BERNANKE ON DOLLAR‘S VALUE, INTEREST RATE IMPACT ON OIL PRICES
”There are two ways in which low interest rates policies realistically would affect commodity prices. First would be through weakening the dollar, but the dollar has been pretty stable, really has not moved much since, for example, November 2010 when we introduced QE2. The second is by creating growth, both here and perhaps to some extent internationally, higher growth increases demand for commodities, that raises prices...
“To the extent that monetary policy is structured in a way to increase growth expectations, that feeds into commodity prices through the demand channel. We always keep looking at it but our analysis suggests that the other benefits of low interest rates, through a whole range of asset prices, through increased consumption and investment spending and so on, outweighs reasonable estimates of the effect of that on commodity prices...I think the reason we’re seeing these sharp movements has more to do with the international situation than with U.S. monetary policy.”
“I would go for, at a minimum, I would aim for the next 10 to 15 years...for eliminating the so-called primary deficit, that is everything except interest payments, because once you eliminate the primary deficit so that current spending incurred and revenues are equal that means that the ratio of your debt to your GDP will stabilize. Then as you go beyond that you start to bring your debt-to-GDP ratio down...Many of the things that can be problems are kicking in after 10 years so I hope Congress will take...a longer-term horizon than that.”
“Our monetary policy is aimed at our duel mandate, which is maximum employment and price stability. We’re trying to set monetary policy at a setting that will help the economy recover in the context of price stability.”
“I think it’s interesting that other counties are following our basic approach. It’s not because we have coordinated it in any way, it’s because they face similar situations: weak recoveries, low inflation, and the fact that interest rates are close to zero.”
”In terms of risks to that (recovery), I do have to mention Europe because I think that is important. Another is the oil prices. We have seen a number of movements up and down in energy prices. To some extent a little bit of the movement in commodity prices is essentially inevitable because if the economy is growing and the world economy is growing, the demand for commodities goes up and that is going to create some tendency toward higher commodity prices.
“But when you have shocks to commodity prices arising from geopolitical events and the like, those are unambiguously negative, and they are bad for both households and for the broader economy.”
“Housing, I think, remains a very difficult area. We are hoping for price stabilization. We think once people have gotten a sense that the housing markets have stabilized, they will be much more willing to buy and the banks will be more willing to lend.

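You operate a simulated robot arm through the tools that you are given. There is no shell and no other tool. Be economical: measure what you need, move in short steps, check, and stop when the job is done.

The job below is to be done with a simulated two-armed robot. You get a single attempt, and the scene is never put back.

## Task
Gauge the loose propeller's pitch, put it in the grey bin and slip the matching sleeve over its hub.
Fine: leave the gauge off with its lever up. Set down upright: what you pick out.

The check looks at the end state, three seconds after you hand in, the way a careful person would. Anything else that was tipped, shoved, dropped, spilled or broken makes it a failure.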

But right now there is still uncertainly about where the housing market is going, which I think is troubling.”
”If you look back at Quantitative Easing 2, so called, in November 2010, concerns at the time were that it would be a high inflationary environment, it would hurt the dollar, it would not have much effect on growth, etcetera.
”But since November 2010, we have had since then the QE2 and the so-called Operation Twist, we have had about 2-1/2 million jobs created, we have seen big gains in stock prices, we have seen big improvements in credit markets, the dollar is about flat, commodity prices excluding oil are not much changed, inflation is doing well in the sense that we are looking for about a 2 percent inflation rate this year.

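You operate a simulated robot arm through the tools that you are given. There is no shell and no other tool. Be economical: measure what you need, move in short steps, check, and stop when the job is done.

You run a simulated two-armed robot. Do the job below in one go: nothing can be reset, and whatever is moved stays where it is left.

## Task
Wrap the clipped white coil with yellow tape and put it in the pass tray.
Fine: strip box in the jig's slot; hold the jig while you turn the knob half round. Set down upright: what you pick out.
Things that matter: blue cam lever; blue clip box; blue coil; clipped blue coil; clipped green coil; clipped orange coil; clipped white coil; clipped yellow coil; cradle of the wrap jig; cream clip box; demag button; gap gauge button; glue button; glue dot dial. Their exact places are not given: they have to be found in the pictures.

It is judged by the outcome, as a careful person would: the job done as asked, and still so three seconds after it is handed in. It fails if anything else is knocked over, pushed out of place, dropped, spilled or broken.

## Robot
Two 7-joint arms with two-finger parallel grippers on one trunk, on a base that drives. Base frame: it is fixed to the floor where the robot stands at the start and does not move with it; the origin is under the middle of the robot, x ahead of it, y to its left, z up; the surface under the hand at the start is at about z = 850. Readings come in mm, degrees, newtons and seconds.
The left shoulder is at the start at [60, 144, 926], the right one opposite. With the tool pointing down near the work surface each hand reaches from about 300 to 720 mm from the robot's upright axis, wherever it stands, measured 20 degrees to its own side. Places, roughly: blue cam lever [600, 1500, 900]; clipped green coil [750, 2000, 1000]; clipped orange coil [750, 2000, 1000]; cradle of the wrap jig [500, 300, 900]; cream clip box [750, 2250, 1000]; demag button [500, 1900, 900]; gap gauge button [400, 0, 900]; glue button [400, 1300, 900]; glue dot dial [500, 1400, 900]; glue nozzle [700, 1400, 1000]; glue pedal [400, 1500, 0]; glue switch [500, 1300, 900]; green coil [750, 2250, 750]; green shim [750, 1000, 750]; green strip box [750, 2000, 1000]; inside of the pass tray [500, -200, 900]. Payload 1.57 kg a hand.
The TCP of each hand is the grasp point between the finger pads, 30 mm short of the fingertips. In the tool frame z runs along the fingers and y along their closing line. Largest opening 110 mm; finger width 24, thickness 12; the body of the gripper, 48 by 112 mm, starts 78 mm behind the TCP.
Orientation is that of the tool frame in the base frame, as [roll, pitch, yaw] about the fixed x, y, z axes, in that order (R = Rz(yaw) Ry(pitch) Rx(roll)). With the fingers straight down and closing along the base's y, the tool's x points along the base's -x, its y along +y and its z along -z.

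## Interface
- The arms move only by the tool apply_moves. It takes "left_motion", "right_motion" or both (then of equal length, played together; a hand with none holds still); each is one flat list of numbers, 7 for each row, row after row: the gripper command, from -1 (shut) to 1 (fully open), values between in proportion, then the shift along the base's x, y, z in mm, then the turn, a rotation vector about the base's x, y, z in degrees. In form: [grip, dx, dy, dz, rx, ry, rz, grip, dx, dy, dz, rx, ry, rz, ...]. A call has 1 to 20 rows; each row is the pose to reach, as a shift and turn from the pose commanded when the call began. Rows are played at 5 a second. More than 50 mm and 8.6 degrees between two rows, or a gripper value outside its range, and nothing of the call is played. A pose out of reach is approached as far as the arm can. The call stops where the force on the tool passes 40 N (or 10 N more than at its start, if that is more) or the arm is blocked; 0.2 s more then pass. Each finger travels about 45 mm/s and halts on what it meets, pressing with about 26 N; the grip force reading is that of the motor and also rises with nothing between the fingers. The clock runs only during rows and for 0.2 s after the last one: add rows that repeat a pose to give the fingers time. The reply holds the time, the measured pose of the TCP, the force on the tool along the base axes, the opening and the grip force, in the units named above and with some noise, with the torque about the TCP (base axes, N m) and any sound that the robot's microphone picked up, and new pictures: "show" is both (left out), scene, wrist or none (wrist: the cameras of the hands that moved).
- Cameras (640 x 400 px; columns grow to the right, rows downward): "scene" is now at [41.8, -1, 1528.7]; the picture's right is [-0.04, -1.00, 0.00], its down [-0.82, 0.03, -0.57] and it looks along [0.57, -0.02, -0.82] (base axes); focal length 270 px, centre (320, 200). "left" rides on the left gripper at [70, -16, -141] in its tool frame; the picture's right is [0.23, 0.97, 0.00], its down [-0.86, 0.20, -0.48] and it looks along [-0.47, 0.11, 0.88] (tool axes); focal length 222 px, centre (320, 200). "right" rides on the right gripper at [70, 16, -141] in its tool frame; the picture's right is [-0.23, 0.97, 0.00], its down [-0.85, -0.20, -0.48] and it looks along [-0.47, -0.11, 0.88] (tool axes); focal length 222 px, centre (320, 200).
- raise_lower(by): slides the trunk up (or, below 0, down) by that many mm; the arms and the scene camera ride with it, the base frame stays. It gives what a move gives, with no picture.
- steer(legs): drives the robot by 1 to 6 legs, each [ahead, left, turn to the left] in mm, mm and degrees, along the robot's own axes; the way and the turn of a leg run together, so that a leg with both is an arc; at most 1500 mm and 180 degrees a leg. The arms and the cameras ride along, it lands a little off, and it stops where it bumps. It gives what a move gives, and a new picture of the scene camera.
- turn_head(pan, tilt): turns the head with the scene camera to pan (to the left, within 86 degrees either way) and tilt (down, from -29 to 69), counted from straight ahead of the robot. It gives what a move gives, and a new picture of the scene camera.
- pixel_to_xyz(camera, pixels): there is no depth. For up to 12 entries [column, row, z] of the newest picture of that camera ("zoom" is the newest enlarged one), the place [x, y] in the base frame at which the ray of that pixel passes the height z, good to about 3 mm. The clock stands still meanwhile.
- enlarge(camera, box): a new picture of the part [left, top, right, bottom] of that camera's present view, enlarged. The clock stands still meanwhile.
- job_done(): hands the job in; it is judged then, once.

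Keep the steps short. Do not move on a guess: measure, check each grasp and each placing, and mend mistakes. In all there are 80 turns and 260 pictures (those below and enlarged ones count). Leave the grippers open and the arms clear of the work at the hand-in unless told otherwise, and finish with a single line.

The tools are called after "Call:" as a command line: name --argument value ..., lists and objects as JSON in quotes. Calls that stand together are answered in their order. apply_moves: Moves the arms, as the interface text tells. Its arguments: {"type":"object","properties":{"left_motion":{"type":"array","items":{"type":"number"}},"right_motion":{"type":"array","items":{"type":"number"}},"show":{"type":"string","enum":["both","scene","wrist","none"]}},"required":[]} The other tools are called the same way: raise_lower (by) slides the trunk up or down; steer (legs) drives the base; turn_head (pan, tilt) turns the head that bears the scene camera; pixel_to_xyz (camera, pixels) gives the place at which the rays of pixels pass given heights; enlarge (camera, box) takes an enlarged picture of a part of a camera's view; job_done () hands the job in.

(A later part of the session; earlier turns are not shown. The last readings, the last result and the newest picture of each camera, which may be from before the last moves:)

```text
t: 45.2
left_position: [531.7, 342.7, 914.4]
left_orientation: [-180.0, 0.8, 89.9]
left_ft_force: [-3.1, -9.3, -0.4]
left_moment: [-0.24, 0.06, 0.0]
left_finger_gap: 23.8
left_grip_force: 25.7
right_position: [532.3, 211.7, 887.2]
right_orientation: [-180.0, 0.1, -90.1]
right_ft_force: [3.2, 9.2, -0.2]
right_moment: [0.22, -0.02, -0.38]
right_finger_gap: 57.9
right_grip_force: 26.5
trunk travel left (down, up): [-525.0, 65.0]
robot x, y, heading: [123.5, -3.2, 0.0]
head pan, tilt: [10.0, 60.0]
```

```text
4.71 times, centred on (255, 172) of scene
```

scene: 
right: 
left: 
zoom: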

“And one other point, in November 2010, we had some concerns about deflation, and I think we have sort of gotten rid of those and brought ourselves back to a more stable inflation environment as well.”
“The issue that the Europeans and the Canadians and the Japanese and others have raised is that because there is an exception for U.S. Treasuries but not for foreign sovereigns in the Volcker rule, they believe they’re being discriminated against and that the Volcker rule might affect the liquidity and effectiveness of their sovereign debt markets. We take this very seriously, we’re in close discussion with those counterparts and of course we will be looking carefully to see if changes are needed. We’ll do what’s necessary.”

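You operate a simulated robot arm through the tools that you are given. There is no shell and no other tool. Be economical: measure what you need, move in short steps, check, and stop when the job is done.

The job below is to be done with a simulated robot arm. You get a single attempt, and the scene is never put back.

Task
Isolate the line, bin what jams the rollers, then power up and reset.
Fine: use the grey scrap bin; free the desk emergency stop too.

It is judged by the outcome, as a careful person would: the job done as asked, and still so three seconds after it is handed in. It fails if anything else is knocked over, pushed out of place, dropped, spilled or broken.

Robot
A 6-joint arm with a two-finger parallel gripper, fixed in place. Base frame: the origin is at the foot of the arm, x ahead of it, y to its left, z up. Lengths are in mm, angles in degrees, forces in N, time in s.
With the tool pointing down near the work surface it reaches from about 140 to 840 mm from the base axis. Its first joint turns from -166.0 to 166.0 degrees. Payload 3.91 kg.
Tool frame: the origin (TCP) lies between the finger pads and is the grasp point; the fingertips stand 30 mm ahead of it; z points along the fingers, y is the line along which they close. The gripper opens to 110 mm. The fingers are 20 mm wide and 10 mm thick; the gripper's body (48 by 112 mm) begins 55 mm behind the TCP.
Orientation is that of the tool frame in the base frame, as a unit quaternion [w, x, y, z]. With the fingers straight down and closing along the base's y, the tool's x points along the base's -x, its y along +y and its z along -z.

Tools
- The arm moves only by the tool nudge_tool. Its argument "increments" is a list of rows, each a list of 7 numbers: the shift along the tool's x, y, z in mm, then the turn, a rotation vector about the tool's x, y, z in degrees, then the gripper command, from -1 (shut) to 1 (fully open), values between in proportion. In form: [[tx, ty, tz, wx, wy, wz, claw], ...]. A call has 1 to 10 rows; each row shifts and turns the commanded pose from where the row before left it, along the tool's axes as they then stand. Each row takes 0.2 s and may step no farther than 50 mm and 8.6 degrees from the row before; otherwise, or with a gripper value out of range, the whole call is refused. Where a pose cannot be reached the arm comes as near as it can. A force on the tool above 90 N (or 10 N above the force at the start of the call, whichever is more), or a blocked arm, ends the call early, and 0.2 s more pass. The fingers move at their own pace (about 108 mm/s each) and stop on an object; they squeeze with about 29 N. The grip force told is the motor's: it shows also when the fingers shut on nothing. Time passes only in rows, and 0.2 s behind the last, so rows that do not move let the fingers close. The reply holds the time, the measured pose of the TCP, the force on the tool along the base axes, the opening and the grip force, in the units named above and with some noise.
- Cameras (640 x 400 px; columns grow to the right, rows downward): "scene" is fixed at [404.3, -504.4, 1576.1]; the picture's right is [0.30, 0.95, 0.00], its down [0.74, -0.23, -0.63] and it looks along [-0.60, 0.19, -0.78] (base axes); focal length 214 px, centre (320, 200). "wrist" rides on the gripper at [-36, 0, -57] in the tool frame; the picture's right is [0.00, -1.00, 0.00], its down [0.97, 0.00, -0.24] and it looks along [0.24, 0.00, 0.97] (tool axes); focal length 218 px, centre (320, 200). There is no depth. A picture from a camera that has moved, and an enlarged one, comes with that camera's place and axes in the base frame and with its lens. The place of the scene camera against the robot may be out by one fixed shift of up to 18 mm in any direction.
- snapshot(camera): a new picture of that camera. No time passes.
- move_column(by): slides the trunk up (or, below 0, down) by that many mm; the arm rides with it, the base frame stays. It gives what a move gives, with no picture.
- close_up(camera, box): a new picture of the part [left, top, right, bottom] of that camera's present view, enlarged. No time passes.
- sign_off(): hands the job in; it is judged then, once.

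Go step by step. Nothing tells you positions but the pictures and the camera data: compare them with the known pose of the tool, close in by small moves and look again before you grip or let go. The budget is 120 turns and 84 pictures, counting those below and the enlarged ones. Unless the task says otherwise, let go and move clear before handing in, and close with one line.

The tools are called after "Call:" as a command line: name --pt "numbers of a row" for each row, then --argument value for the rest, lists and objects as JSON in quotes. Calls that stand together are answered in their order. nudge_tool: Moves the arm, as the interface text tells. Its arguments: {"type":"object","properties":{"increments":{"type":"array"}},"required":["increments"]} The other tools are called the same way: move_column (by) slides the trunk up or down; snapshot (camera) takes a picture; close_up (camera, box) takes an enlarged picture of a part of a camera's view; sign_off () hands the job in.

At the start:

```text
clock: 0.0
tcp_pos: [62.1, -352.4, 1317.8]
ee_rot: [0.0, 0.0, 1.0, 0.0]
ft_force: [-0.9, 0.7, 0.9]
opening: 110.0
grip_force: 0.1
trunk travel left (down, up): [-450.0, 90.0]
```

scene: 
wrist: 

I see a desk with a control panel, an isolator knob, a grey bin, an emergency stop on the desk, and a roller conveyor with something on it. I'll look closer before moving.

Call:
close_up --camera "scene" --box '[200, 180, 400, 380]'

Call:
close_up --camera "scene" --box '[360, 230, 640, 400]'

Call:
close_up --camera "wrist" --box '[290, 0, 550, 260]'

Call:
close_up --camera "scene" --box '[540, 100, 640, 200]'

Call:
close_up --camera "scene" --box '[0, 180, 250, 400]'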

BERNANKE ON U.S. BANKS’ EUROPEAN EXPOSURE
”Our sense is that the direct exposures of U.S. banks to sovereign debt in Europe, particularly that of the weaker countries, is quite limited and is well hedged and that those hedges in turn are pretty good hedges - that the counterparties are diversified and financially strong. If you look at it more broadly, of course, our banks are exposed to European companies and banks, inevitably, they are major trading partners and major financial partners, and again they’ve been working hard to provide adequate hedges.
“But let me just say I think it is very important to note that if there is a major financial problem in Europe, there will be so many different channels on which that will affect our financial system that I would not want to take too much comfort from that.”
“The United States is on an unsustainable fiscal path looking out over the next couple of decades. If we continue along that path, eventually we will face a fiscal and financial crisis that will be very bad for growth and sustainability.”
“We do not see at this point that the very severe recession has permanently affected the growth potential of the U.S. economy, although we continue to monitor productivity gains and the like. But one concern we do have, of course, is the fact that more than 40 percent of the unemployed have been unemployed for six months or more. Those folks are either leaving the labor force or having their skills eroded. Although we haven’t seen much sign of it yet, if that situation persists for much longer then that will reduce the human capital that is part of our growth process going forward. ” (Washington newsroom)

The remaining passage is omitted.